Judges at the Gwangju District Court on Monday overturned her conviction in her retrial and ordered the Jangheung Correctional Institution to release Kim, who is now 47.
"This should never be repeated," Kim said as she exited the facility. "It could've been corrected (earlier). But it took 25 years. (In prison,) I thought a lot about why it should take such a long time … I'll do my part to prevent a recurrence of such tragedy."
It is the first case of a prisoner being exonerated and released for a wrongful conviction while still serving time in prison in Korea.
Kim was previously sentenced to life in prison after being convicted of murdering her father, then 52, who was found dead near a bus station on Wando, an island county in South Jeolla Province, on March 7, 2000.
Initially, he was suspected of being killed in a car accident. But an autopsy found that he was intoxicated with alcohol and doxylamine, an antihistamine drug used to treat insomnia.
Soon, they arrested Kim as the prime suspect, mainly based on her confession. They accused her of killing him by tricking him into having alcohol mixed with 30 doxylamine pills, saying she did so for retribution after he sexually assaulted her. They also said a life insurance payout may have also motivated her to plot to murder him.
But as the trial began, Kim reversed her statement, insisting on her innocence. She said she lied because she wanted to protect her younger brother, who was suspected of committing the crime. Kim said she had believed a relative who told her that her brother must have been the killer.
She also said she had never been sexually assaulted. Frightened and confused, she said she had done what some of her relatives told her, believing she would receive a less severe penalty if she made such claims.
Yet the prosecution and judges eventually dismissed her claims and sentenced her to life imprisonment.
She would still be incarcerated — without any realistic hope of release — if it had not been for Park Joon-young, a human rights lawyer known for helping people like Kim.
Having conducted his own investigation, Park, along with other lawyers, concluded that she was wrongfully interrogated by police in the first place and that it led to a flawed ruling.
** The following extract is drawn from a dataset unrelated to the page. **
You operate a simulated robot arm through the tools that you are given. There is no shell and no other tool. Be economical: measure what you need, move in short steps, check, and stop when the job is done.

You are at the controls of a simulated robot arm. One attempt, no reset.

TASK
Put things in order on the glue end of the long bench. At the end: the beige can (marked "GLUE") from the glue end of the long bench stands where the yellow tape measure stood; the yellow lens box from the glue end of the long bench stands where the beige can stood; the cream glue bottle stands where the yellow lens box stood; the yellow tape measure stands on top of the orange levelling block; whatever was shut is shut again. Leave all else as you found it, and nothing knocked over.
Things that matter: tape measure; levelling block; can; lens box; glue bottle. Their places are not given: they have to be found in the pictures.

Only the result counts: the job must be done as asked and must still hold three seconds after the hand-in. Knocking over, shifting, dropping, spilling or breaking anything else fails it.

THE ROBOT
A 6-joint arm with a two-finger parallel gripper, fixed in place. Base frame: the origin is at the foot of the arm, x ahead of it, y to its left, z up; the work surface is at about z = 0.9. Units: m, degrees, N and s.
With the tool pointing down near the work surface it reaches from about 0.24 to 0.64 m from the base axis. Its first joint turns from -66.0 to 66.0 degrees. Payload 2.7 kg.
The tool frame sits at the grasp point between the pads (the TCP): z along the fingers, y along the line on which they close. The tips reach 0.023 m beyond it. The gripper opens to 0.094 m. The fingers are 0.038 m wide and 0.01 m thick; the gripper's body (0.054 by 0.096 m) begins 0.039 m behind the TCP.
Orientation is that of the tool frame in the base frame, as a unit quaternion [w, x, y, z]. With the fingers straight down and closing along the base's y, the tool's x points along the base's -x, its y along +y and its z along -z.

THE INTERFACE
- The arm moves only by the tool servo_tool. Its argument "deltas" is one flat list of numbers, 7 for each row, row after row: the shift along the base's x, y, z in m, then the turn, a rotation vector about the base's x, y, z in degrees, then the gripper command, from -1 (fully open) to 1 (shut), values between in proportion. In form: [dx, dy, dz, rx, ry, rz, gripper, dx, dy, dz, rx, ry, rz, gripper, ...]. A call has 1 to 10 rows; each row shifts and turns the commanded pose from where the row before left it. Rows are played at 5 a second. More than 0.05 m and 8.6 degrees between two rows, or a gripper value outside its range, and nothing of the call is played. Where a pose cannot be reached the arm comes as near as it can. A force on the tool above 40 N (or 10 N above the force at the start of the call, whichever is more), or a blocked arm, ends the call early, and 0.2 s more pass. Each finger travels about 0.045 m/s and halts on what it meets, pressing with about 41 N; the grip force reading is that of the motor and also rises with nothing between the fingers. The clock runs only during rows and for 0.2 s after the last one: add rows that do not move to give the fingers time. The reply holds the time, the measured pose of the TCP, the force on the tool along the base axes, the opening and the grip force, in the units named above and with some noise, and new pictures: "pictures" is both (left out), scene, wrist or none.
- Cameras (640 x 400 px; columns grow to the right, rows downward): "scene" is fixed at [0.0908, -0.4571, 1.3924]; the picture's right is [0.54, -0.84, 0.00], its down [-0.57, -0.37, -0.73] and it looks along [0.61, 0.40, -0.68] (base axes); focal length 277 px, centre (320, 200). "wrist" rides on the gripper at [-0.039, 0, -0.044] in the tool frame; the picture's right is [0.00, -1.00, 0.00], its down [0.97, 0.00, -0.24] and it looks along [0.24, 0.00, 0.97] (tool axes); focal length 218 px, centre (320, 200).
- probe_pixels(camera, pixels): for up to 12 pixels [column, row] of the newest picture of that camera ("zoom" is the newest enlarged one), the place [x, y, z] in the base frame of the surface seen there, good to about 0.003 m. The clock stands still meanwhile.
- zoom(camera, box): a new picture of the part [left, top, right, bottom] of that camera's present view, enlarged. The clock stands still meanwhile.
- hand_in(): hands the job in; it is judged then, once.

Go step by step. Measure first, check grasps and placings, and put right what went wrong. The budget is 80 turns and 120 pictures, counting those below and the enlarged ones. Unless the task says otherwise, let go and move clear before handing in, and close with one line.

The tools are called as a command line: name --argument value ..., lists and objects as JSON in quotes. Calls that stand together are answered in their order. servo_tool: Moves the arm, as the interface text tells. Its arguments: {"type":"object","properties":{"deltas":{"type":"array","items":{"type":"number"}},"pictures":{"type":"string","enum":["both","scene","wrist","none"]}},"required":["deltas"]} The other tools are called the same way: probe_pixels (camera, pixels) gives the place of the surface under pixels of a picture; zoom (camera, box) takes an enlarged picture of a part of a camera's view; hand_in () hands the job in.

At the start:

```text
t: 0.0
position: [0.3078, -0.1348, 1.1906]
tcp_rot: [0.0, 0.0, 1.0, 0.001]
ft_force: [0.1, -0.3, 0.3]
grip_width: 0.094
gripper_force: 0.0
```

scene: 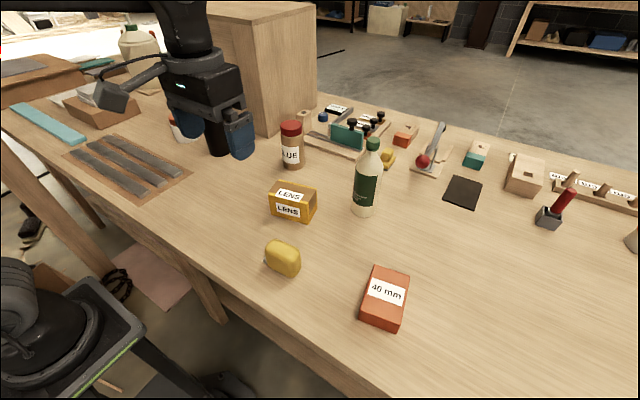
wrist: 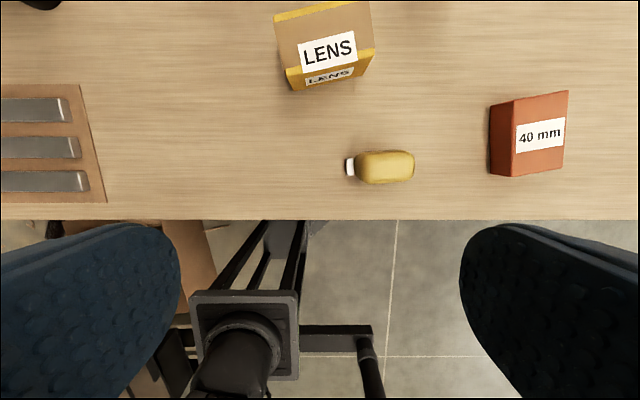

He then filed for a retrial, which the court accepted in 2015.
"For 24 years, she fought a battle for truth inside a solitary cell," the lawyer said. "I hope this ruling serves as a turning point for Kim and her siblings to restore their lives."
After years of hearings, the judges concluded that evidence used against her had been obtained unlawfully, through coercion and searches without a warrant, and that accusations brought against her had not been sufficiently verified.
The autopsy report showed no evidence that he had taken a large amount of doxylamine as alleged by the prosecution, said the court, adding that his high blood alcohol content of 0.303 percent may have been the real cause of his death.
The court also ruled that evidence was insufficient to prove that she had been sexually assaulted.
On insurance fraud allegations, Judge Park Hyun-soo said: "She would not be allowed to claim the benefit of his newly contracted insurance within the first two years and she was probably aware of it all as an insurance planner."